The second anniversary of the death of business tycoon and philanthropist Albert Gubay passed on Friday.
But his legacy remains marred by controversy surrounding the Mount Murray development - over which new evidence has only recently come to light.
In October 1991, the editorial department of the Manx Independent received an anonymous letter which contained some startling claims.
The letter, a copy of one sent to Barry Vannan, the then deputy head of the planning office, stated: ’Albert Gubay is making a fool out of your department and the Manx government over Mount Murray.
’The so-called developer is an employee of Albert Gubay in a subsidiary company.
’All letters to do with yourselves are typed in Anglo Int. House, Gubay’s offices, and sent for signature and then posted to yourselves.
’Gubay does not intend to actually develop the site as a leisure village; after initially erecting some of the holiday houses, the scheme will run into "difficulties" and by one means or another it will be turned into a straight-forward housing development.
’The whole thing is being set up so that the gun can be put to your department’s head eventually!
’Act now before it is too late.’
More than half of the land at Mount Murray had been designated as an area of high landscape value and scenic significance, the rest being zoned for tourism accommodation.
Planning approval in principle was granted in February 1991 for a ’resort village’, including holiday villas and patio homes.
In the summer of that year, the applicant submitted a full application for 150 housing sites, later extended to 175.
With the hotel, golf course and tourism facilities completed, construction of the housing began in 1994.
But far from being tourist accommodation, they were all sold as permanent homes.
A Commission of Inquiry into Mount Murray subsequently found that the anonymous letter writer was correct - that companies with which Mr Gubay was involved, as director or shareholder, were involved in the development in the full sense.
And it concluded that the developer’s objective from the start was to acquire consent for permanent residential use.
This was achieved not through open procedures, which would have risked refusal, but incrementally or covertly albeit lawfully.
Initial permission for a resort village, treated by the planning office as a wholly tourism-based scheme, became progressively altered to the point where permission was given for any or all of the proposed houses to be used as permanent residences.
Members of the planning committee, virtually without exception, claimed not to have been aware of the nature of the uses which they were permitting.
They assumed the original condition limiting occupation to ’bona fide tourists’ remained in place but had agreed a change to a planning condition that effectively confirmed that permanent residential occupancy would be acceptable.
The inquiry was highly critical of the then tourism minister Allan Bell who it said had acted in ’undesirably close alliance with the developer’ and had ensured the scheme received planning approval by applying ’unacceptable’ pressure to planning officers.
He had acted out of a ’misjudged sense of political and public interest’, it suggested.
Fast forward to December last year and a judgment in a long-running legal battle between the late Mr Gubay and his former right-hand man Peter Willers finally revealed the identity of that anonymous letter writer from 26 years earlier.
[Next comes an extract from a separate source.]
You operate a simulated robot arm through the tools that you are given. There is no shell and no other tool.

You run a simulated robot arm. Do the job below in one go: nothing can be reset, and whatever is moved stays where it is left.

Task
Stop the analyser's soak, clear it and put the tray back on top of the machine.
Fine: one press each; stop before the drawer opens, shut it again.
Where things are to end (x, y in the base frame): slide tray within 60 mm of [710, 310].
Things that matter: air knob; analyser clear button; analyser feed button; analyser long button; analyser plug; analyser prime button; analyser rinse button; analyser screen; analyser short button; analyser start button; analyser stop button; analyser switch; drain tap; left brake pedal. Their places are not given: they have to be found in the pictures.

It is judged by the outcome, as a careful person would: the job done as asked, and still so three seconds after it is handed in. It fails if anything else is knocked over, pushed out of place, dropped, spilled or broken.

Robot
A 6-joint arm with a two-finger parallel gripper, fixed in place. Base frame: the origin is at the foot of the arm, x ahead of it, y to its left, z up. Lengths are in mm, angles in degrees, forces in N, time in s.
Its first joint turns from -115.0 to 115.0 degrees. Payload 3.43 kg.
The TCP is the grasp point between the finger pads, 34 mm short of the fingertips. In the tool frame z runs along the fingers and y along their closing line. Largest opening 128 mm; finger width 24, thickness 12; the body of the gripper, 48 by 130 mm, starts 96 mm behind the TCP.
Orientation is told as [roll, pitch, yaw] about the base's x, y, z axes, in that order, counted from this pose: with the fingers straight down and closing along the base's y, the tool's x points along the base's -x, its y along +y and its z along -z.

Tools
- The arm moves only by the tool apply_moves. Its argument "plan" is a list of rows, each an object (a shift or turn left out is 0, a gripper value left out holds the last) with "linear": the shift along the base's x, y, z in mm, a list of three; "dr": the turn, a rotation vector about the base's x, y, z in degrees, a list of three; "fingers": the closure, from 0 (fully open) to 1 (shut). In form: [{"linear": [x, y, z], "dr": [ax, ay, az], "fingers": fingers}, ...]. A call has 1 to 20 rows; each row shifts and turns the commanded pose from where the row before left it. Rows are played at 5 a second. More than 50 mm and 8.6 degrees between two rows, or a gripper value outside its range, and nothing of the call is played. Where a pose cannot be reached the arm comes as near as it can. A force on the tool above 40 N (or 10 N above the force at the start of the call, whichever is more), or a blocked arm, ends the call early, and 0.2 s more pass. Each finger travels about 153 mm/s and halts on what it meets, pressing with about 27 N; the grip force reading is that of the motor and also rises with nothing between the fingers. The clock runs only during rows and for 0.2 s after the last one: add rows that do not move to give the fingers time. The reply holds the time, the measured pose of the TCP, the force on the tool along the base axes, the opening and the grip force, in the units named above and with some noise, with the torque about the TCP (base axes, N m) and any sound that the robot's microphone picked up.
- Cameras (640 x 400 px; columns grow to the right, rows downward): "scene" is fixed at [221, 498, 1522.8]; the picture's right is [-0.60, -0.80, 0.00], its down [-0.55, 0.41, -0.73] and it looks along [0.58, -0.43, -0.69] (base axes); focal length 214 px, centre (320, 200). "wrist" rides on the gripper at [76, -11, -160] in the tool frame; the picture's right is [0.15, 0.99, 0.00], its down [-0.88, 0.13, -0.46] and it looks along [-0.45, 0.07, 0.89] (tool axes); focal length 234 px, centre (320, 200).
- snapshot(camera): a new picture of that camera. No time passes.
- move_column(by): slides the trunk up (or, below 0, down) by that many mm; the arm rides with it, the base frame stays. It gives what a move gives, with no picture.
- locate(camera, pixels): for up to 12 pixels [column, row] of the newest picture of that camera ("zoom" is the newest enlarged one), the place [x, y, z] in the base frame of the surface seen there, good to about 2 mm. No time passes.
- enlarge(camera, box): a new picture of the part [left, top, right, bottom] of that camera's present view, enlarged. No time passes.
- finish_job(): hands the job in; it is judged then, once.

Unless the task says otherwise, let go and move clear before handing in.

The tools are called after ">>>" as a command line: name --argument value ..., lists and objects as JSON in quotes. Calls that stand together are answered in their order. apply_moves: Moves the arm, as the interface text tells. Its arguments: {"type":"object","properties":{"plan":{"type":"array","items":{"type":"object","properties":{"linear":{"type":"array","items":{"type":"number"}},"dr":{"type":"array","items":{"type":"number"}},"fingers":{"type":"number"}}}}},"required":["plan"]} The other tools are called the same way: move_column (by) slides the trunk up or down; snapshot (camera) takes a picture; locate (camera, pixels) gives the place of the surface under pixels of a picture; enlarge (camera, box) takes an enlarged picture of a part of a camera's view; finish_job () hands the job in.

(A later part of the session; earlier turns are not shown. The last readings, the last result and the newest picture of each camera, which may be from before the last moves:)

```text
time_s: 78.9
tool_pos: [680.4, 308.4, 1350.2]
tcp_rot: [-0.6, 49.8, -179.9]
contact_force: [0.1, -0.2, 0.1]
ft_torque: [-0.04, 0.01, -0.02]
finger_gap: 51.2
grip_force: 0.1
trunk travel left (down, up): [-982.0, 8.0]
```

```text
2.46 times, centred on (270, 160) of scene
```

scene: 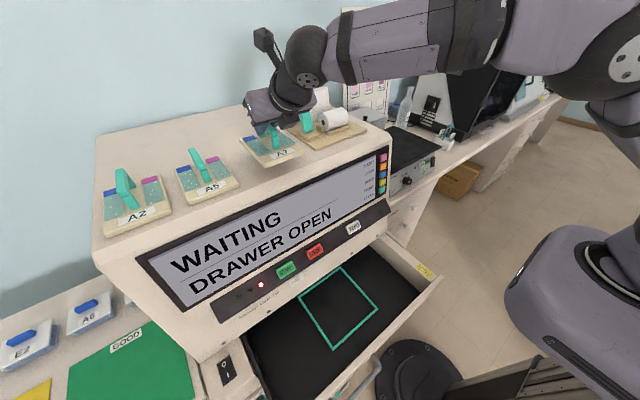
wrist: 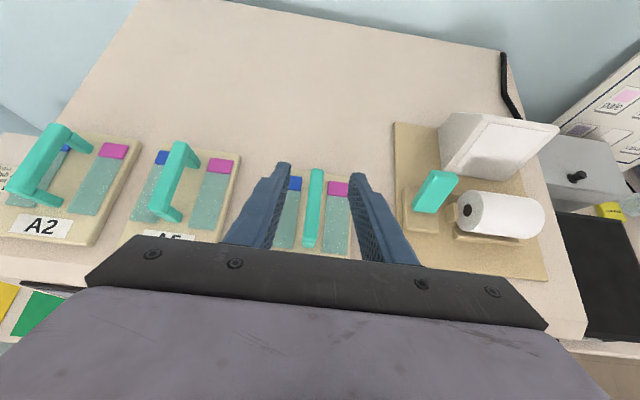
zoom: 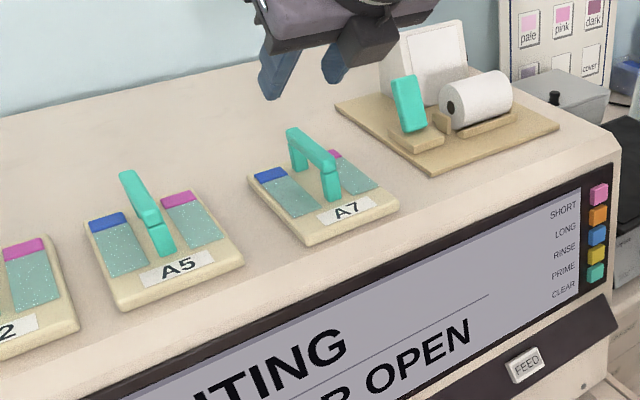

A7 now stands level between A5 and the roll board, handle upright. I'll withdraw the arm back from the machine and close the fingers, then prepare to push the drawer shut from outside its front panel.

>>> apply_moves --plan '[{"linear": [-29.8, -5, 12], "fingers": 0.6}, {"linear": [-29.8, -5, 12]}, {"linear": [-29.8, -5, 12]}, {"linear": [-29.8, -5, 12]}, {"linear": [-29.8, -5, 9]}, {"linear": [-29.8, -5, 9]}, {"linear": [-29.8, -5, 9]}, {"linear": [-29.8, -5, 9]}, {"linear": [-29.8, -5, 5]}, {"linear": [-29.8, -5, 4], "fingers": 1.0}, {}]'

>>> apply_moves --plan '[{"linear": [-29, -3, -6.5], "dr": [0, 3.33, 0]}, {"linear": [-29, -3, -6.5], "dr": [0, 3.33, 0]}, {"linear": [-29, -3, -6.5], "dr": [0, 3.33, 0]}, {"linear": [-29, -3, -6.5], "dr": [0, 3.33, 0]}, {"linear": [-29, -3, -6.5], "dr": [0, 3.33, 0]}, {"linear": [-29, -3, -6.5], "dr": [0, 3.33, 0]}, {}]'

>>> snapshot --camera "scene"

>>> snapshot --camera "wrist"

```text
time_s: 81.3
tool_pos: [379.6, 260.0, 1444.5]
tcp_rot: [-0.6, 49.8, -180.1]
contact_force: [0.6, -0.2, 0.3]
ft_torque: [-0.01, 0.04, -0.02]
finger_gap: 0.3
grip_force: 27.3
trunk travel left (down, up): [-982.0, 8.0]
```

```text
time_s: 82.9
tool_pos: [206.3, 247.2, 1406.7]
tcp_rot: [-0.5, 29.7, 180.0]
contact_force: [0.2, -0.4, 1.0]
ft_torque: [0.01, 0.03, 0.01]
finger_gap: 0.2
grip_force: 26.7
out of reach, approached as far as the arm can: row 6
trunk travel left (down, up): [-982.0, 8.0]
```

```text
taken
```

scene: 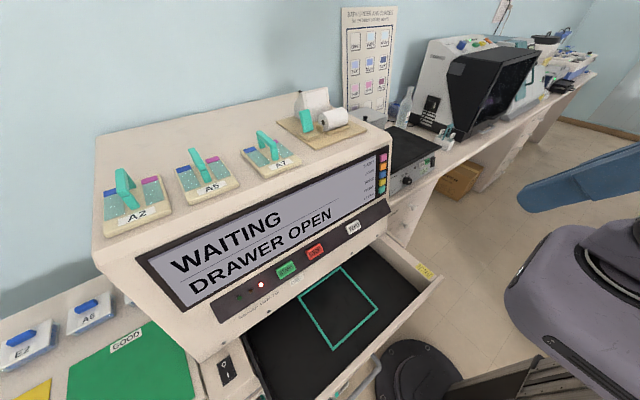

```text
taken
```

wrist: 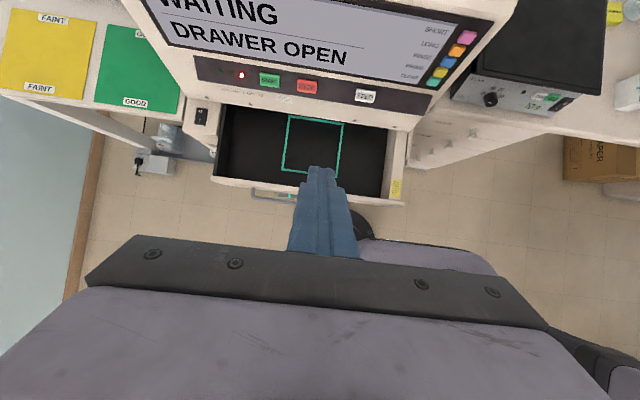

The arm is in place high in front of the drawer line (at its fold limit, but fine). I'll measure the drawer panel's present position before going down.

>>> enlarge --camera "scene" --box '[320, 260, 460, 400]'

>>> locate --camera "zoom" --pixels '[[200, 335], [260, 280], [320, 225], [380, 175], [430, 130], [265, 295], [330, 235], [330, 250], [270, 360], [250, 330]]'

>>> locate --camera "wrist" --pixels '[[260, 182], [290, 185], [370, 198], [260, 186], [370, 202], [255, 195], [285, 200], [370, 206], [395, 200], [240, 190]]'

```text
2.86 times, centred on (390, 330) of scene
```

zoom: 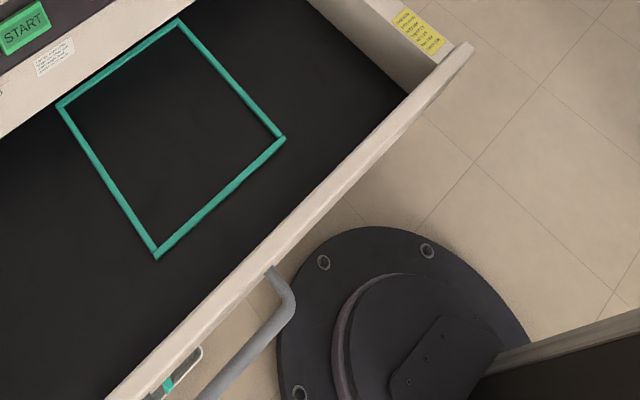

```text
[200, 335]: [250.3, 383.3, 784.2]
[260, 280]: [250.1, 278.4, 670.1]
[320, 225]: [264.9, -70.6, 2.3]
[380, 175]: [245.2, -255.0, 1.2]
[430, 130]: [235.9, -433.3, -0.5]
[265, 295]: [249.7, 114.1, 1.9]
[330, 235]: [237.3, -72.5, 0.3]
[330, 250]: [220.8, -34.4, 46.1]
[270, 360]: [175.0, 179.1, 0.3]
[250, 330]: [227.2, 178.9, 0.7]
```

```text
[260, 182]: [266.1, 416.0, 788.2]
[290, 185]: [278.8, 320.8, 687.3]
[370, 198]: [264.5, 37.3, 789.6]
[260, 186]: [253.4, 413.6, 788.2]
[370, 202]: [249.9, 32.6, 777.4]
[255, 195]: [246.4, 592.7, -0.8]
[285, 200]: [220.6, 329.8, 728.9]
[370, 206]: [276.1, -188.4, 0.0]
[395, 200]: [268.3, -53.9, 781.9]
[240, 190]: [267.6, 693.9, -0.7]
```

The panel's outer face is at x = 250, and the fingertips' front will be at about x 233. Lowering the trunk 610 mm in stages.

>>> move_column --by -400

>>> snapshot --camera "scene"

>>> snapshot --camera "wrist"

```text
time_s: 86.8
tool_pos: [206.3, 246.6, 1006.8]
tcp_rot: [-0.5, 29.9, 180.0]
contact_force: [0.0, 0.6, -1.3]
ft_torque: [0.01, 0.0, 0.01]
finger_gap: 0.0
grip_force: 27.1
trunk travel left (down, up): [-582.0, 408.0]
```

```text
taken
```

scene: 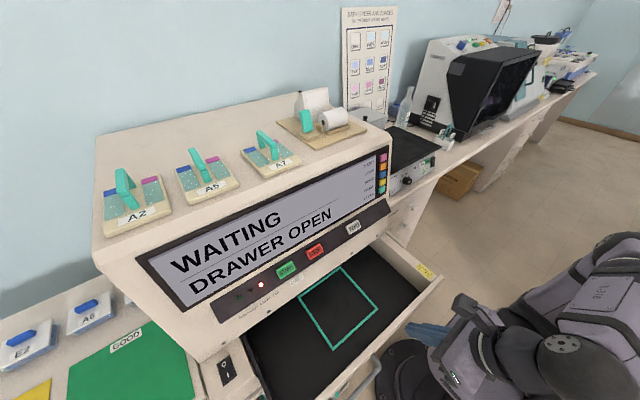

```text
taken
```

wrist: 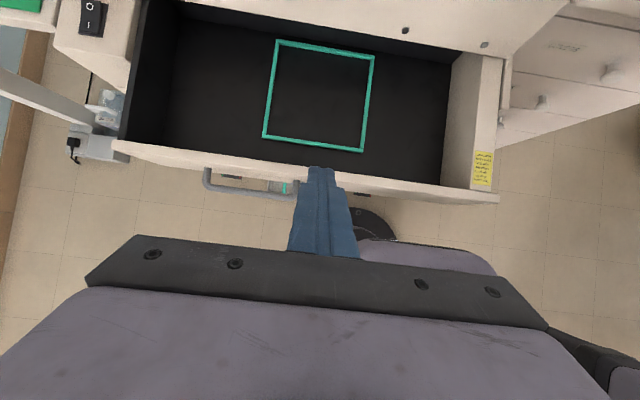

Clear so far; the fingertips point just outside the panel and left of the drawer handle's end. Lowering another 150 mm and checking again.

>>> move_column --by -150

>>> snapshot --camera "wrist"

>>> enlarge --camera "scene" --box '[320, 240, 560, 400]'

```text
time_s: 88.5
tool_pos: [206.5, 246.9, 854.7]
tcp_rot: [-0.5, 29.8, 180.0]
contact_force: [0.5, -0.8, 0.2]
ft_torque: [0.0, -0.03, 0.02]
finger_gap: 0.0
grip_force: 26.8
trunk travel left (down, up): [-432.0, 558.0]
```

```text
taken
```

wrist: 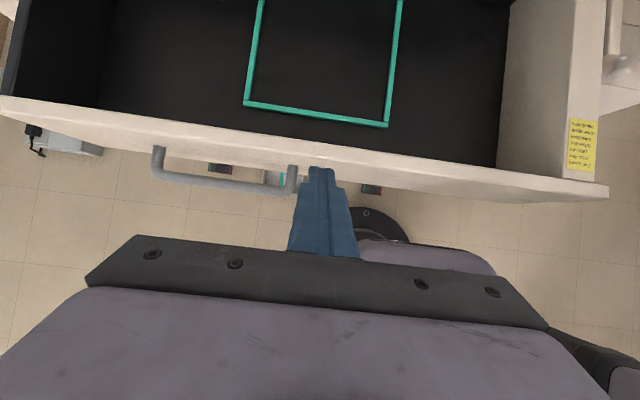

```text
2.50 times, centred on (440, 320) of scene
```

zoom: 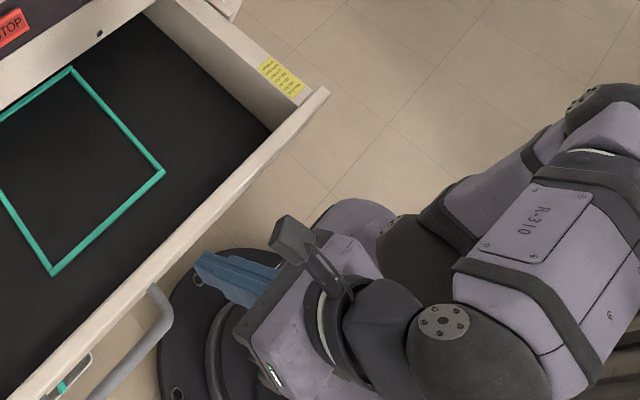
Christopher Stewart Barr, an in-house legal adviser in the Anglo Group, admitted in evidence that he was the author.
He said that he had taken material which accompanied the letter from Mr Willers’ office.
Mr Gubay had been furious when he found out about the letter and said he would search Mr Barr’s home. He found the incriminating material.
Mr Gubay assaulted Mr Barr and they had come to blows.
Mr Barr had ’a wounded face’, the judgment states.
In a public statement published in the press in 1993, Mr Gubay flatly denied assaulting any of his employees.
When the letter was passed to the Manx Independent in 1991, the paper was not owned by Isle of Man Newspapers.
To have run a story based on the letter then would have been difficult - and potentially expensive.
Allegations printed anonymously with no supporting evidence could have led to court procedures if Mr Gubay had sued for defamation.